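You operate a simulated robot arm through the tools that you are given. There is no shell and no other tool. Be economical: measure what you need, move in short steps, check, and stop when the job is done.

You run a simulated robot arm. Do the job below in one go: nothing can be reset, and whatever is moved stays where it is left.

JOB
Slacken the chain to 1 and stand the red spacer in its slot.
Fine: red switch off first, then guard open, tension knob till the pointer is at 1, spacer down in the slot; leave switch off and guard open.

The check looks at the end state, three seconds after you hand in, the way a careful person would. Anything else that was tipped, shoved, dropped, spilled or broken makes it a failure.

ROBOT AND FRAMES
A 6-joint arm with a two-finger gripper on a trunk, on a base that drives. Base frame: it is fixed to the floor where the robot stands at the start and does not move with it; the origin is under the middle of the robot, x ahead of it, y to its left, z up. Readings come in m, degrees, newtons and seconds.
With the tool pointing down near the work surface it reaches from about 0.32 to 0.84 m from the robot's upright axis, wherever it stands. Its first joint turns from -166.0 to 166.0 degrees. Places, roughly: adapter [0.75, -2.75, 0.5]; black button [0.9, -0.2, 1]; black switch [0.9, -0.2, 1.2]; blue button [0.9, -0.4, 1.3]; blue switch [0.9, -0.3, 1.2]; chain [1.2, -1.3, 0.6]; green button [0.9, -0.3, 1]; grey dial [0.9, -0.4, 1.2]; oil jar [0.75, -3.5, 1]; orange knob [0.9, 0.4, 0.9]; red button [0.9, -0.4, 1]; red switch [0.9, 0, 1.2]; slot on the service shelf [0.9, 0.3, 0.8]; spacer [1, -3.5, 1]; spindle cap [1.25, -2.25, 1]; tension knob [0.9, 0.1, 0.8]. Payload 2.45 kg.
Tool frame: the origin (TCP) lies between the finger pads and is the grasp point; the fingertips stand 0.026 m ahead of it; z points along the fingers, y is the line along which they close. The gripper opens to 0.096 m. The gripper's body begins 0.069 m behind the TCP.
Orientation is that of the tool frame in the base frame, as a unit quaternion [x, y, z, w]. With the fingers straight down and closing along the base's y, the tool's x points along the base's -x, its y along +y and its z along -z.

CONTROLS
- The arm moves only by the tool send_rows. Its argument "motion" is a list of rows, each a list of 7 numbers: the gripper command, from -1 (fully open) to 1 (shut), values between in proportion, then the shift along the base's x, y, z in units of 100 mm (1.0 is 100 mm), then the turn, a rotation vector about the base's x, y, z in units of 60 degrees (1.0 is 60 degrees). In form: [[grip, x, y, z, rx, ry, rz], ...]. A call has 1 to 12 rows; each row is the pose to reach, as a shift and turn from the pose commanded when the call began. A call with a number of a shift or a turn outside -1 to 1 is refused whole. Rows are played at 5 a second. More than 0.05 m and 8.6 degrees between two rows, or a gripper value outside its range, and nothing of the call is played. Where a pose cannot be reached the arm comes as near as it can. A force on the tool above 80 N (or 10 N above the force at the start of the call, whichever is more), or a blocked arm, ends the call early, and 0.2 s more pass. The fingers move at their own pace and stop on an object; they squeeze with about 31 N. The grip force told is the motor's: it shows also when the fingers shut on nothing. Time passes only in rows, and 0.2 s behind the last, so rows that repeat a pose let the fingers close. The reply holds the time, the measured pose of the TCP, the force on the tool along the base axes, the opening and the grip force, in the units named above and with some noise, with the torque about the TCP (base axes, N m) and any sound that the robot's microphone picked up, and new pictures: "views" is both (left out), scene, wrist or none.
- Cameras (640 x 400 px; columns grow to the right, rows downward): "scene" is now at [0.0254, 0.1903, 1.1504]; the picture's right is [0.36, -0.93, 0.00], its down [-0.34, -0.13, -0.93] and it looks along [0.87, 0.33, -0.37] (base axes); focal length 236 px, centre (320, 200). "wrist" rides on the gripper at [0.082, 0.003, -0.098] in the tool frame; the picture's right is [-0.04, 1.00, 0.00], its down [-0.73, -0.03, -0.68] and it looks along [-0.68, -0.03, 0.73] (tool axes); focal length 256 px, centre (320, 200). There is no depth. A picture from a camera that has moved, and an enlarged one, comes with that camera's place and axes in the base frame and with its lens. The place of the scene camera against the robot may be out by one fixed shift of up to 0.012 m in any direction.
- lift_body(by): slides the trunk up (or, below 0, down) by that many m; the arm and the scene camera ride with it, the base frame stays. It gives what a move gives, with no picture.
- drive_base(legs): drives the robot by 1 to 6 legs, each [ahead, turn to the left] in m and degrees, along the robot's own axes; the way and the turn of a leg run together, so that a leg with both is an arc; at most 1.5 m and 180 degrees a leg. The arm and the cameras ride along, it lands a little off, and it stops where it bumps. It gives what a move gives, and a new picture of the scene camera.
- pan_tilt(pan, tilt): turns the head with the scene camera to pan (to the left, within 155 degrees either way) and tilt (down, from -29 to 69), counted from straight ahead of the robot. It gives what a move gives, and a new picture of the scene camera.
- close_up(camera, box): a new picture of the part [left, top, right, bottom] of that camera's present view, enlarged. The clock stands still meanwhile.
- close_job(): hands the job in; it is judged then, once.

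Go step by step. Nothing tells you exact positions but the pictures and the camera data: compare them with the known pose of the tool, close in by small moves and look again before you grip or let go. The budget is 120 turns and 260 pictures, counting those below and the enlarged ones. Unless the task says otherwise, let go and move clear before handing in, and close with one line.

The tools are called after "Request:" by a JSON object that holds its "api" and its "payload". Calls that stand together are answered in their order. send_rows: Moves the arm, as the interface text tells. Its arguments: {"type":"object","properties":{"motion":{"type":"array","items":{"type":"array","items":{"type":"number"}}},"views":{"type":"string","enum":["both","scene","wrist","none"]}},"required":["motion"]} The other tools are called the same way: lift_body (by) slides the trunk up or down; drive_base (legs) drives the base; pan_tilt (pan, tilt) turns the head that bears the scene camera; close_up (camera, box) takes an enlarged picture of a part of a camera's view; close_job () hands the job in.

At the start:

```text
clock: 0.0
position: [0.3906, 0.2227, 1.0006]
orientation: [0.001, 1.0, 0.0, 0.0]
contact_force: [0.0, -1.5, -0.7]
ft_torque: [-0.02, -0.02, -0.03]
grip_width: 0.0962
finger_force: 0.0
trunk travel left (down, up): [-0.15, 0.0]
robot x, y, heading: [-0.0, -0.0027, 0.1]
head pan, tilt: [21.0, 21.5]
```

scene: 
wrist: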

Directions for this task. How many lines in the listing above contain "gives"? Answer with the number alone.

Output of the task. 3